The natural concentration of ozone at the surface is about 10–20 parts per billion (i.e., 10 molecules of ozone for every billion molecules of air). However, the levels of tropospheric ozone can rise when pollutants such as nitrogen oxide (NOx) gases from vehicle and industrial emissions react in the presence of sunlight. Given ozone’s potential to be a harmful pollutant and greenhouse gas, atmospheric scientists around the globe are keen to monitor its levels in the troposphere.
“It’s generally gone up over the past 150 years or so,” said Dr. Owen Cooper, Senior Research Scientist with the Cooperative Institute for Research in Environmental Sciences (CIRES) at the University of Colorado Boulder and the NOAA Chemical Sciences Laboratory. “Down near the surface, on the local and regional scale, we also want to know if air quality is improving or getting worse. In places like the Eastern United States, due to effective emissions controls, ozone has really come down. But in the developing world and in places like China and India, it’s getting worse as their emissions go up.”
Cooper would know. Since 2014, he’s led the Tropospheric Ozone Assessment Report (TOAR), an international effort initiated by the International Global Atmospheric Chemistry (IGAC) Project to provide the global atmospheric research community with up-to-date scientific assessments of the trends and global distribution of tropospheric ozone from the surface to the tropopause, the atmospheric boundary separating the troposphere from the stratosphere.
“TOAR is an international effort to understand how much ozone is in the troposphere and whether or not it’s increasing or decreasing,” said Cooper. “It’s complicated because ozone is very reactive. It’s not like carbon dioxide, which more or less does the same thing everywhere. Ozone has a short lifetime and is difficult to track.
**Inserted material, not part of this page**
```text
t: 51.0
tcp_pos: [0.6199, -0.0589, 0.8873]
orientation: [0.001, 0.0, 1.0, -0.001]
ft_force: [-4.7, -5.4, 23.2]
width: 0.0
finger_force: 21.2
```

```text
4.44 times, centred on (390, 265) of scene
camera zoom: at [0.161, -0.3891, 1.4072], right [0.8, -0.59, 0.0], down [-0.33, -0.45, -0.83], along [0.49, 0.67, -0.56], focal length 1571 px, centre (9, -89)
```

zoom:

So, it takes efforts from dozens, even hundreds of scientists from around the world to do that.”
The first phase of TOAR ended in 2019, so Cooper and his colleagues are now in the second phase, which will conclude in 2024. At that time, the research team will provide updates on the tropospheric ozone concentrations around the globe, just as it did at the conclusion of phase 1. (Note: TOAR’s reports can be found on the initiative’s website linked above.)